Direction: Supply the part of the passage that comes after its last sentence.

Passage:
France has fallen to the Nazis. Britain is under siege. As BBC bulletins grow bleak, residents of Jersey abandon their homes in their thousands. When the Germans take over, Marlene Zimmer, a shy clerk at the Aliens Office, must register her friends and neighbours as Jews while concealing her own heritage, until eventually she is forced to flee. Layers of extraordinary history unfold as we chart Marlene's transformation from unassuming office worker to active Resistance member under the protection of artists Claude Cahun and Marcel Moore, who manage to find poetry in the midst of hardship and unimaginable danger. Drawn from authentic World War II documents, broadcasts and private letters, "War on the Margins" tells the unforgettable story of the deepening horror of the Nazi regime in Jersey and the extraordinary bravery of those who sought to subvert it.

Data listing:

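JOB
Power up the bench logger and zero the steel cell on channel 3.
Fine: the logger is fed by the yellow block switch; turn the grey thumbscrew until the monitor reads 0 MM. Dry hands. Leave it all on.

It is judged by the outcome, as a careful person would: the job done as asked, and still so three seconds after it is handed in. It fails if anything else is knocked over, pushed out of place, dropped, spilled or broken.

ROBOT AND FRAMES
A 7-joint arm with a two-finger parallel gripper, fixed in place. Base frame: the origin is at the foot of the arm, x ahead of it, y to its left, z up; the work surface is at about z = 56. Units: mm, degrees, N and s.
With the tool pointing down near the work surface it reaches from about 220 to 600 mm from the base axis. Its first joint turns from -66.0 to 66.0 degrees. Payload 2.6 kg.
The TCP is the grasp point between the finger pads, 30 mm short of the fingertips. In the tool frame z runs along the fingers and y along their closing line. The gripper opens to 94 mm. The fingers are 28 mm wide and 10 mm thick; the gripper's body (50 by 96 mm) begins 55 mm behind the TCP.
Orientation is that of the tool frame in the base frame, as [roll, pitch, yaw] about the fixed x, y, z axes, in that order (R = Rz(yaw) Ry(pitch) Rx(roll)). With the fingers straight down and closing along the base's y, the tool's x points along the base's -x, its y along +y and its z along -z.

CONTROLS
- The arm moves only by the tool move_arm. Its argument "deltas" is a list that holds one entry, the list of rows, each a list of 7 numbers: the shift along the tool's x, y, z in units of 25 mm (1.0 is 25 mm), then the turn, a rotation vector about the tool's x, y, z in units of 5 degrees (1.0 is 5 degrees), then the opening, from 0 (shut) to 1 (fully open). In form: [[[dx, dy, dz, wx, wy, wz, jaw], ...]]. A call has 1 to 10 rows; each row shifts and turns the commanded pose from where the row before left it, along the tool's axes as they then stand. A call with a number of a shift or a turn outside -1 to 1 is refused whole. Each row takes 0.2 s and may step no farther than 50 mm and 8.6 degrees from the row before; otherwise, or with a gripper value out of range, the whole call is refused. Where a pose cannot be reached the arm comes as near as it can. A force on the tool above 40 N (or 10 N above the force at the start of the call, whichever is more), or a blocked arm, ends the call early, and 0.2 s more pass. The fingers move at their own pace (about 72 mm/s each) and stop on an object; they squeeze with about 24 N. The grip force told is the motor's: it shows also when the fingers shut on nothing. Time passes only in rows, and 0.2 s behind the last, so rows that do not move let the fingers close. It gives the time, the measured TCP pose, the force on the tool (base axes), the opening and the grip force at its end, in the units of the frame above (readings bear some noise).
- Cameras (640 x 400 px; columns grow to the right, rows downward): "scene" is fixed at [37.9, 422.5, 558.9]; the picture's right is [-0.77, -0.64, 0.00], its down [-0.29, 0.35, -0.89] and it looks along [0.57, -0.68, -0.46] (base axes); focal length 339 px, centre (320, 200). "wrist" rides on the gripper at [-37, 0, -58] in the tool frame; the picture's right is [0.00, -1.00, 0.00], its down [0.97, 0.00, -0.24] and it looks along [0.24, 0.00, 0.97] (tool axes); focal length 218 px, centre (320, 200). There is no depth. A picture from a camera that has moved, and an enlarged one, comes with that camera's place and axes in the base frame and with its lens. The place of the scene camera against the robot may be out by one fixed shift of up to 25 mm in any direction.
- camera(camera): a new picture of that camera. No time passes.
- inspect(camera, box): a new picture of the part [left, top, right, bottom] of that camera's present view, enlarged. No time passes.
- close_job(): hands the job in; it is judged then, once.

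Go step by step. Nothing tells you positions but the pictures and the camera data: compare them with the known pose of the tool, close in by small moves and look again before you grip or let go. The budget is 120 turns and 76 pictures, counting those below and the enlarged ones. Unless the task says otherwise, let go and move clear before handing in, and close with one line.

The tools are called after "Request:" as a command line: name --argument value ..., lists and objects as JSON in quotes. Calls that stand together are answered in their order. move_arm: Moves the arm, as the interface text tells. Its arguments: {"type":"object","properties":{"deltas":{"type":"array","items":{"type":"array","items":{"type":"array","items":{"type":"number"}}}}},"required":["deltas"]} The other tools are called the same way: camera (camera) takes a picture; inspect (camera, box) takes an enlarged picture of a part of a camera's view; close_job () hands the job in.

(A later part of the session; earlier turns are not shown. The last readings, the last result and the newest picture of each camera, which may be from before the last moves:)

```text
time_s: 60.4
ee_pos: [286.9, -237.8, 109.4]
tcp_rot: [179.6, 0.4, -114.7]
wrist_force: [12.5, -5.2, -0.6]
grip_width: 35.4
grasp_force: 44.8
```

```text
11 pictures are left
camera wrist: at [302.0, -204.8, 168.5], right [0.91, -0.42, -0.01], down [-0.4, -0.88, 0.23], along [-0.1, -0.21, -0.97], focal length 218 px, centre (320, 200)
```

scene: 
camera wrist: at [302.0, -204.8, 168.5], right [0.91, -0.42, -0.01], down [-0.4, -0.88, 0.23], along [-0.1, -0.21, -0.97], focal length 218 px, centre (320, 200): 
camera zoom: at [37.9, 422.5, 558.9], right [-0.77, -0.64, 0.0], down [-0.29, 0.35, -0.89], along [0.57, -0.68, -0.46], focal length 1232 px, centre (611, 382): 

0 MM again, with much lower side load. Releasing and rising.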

---

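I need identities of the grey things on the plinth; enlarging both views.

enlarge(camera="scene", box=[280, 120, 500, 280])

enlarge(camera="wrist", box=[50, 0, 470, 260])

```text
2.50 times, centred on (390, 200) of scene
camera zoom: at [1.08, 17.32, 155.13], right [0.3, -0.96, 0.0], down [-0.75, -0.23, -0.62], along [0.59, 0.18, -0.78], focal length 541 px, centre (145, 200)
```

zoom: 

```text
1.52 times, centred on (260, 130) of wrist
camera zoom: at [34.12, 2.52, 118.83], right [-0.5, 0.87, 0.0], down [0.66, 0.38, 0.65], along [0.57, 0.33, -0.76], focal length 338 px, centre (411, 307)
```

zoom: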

Task output:
Libby Cone is a practicing radiologist who needed more work to do, so she earned an MA in Jewish Studies. "War on the Margins" is based on her thesis about the German occupation of the Channel Islands during WWII.
A chance mention on the Web of a utopian settlement in Colonial Delaware gave Libby the idea for her next book, "Flesh and Grass." It is loosely based on the ill-fated Plockhoy settlement in what is now Lewes, Delaware, and is narrated by the blind son of the founder.
Libby lives in Philadelphia with her husband and many pets.